George Washington Plunkitt was born into poverty in 1842 but rose through the ranks of the Democratic Party machine of New York, the famed ‘Tammany Hall,’ to become a state representative and a state senator. He also became quite wealthy along the way.
Plunkitt always defended his machine and its methods — and the money they made him. Plunkitt would gladly defend the practices of Tammany, rebutting charges of corruption with the standard reply that ‘nobody thinks of drawin’ the distinction between honest graft and dishonest graft. There’s all the difference in the world between the two.’
Plunkitt’s brazenness lives on in the modern-day machines of the left, found in the deep-blue jurisdictions of the country. With the focus on the bilking of Minnesota taxpayers by the Somali community of the Twin Cities (many citizens, many not), voters across the country are still in shock as the story has unfolded since 2022. The lights shone on the Gopher State should get much brighter now, and after that, I have a follow-up that will make the swamp of the Twin Cities seem like a puddle.

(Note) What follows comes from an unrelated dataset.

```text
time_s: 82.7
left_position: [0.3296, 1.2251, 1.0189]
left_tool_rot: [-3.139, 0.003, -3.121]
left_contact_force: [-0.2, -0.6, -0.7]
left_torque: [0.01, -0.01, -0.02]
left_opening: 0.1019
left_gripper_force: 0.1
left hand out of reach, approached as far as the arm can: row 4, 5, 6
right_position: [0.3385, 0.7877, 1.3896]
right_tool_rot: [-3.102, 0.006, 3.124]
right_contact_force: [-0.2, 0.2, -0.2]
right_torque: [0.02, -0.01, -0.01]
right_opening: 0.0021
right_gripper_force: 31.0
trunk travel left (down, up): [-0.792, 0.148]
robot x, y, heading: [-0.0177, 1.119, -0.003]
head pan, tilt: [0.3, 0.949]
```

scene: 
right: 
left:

The Minnesota story has been hiding in plain sight, with superb reporters from one of the original blogs of more than 20 years ago, Powerline, poring over the scandal for years.
Powerline’s founders John Hinderaker and Scott Johnson, and more recently their colleague Bill Glahn, have continued to dig and report, dig and report, dig and report on the ‘Somali connection.’
In recent weeks, the story caught fire with the help of reporting by Ryan Thorpe and Christopher Rufo of the Manhattan Institute’s City Journal and by Fox News. That ‘Minnesota is drowning in fraud,’ as Thorpe and Rufo put it, has now become a national story. Pray that it is the first of many.
‘There’s an honest graft, and I’m an example of how it works,’ Boss Plunkitt would say. ‘I might sum up the whole thing by sayin’: I seen my opportunities and I took ‘em.’
Turns out the defendants, the indicted and the convicted in the Gopher State saw their opportunities as well, and they put Tammany to shame when it came to scale and speed.
The conmen of Minnesota bilked the state out of vast piles of cash through a variety of plays, the most infamous of which is, for the moment, ‘Feeding Our Future.’ It took truly extraordinary efforts by Minnesota Gov. Tim Walz and the state’s attorney general, Keith Ellison, to turn their eyes the other way to allow that scam and soon others to flourish. The possessed girl in ‘The Exorcist’ had nothing on Walz and Ellison when it came to turning their heads.
The Pandemic Unemployment Assistance program (PUA), like the Lost Wages Assistance plan, was devised and funded by Congress to keep alive Americans left unemployed or with their businesses shuttered by COVID lockdowns. Like standard unemployment programs, these COVID-era programs were primarily run through state unemployment insurance offices and other state agencies.
The COVID lockdowns were unprecedented, and the public health ‘authorities’ responsible for advising and administering them should never be taken seriously again.
Many of those bureaucrats, drunk on new authority, stepped forward when elected officials sought guidance on what to do about the mysterious and deadly disease imported from China. (Their dismissal of the lab-leak theory speaks to their actual, as opposed to presumed, expertise.)
When lockdowns became the solution du jour, Congress rightly understood that they were shutting down the livelihoods of tens of millions of Americans and flooded the country with life-saving money — three times.
The official timeline has COVID appearing in Wuhan in December 2019 and reaching U.S. shores a month later. We may never know when the first cases were diagnosed by the Chinese Communist Party, and we are not in a position to investigate the horrific fraud and consequent disaster for which General Secretary Xi Jinping is responsible.
But President Trump could order a six-month deep dive into the financial fraud that followed in the U.S., not just in Minnesota and California — though those are the ‘patient zeroes’ for never allowing a crisis to pass without enriching the state’s worst actors.
Could President Trump stand up a time-limited panel to investigate fraud perpetrated on state agencies during COVID? Yes. Might that panel torch a few GOP reputations along the way? Inevitably.
But the interest in the Minnesota Somali shakedown should be a demand signal for accountability across the country.
President Trump often acts in the mold of Teddy Roosevelt, who, like 45–47, was never afraid of a headline — provided he provoked it.
Now is the time for the president to ask a handful of the smartest, most respected people in the country to sort through the wreckage of the COVID era’s many state governments’ responsibilities and ‘initiatives’ and report in rapid fashion — and in clear English — the scale of fraud perpetrated upon state agencies.
Make your search-and-publicize team smart and fast. Putting Johnson and Hinderaker as co-chairs of a strike team devoted to compiling the facts as we know them today would ensure accuracy and fine writing.
And give them a deadline: Aug. 31, 2026. Voters deserve to know how their state governments worked during COVID — or didn’t — before they vote again.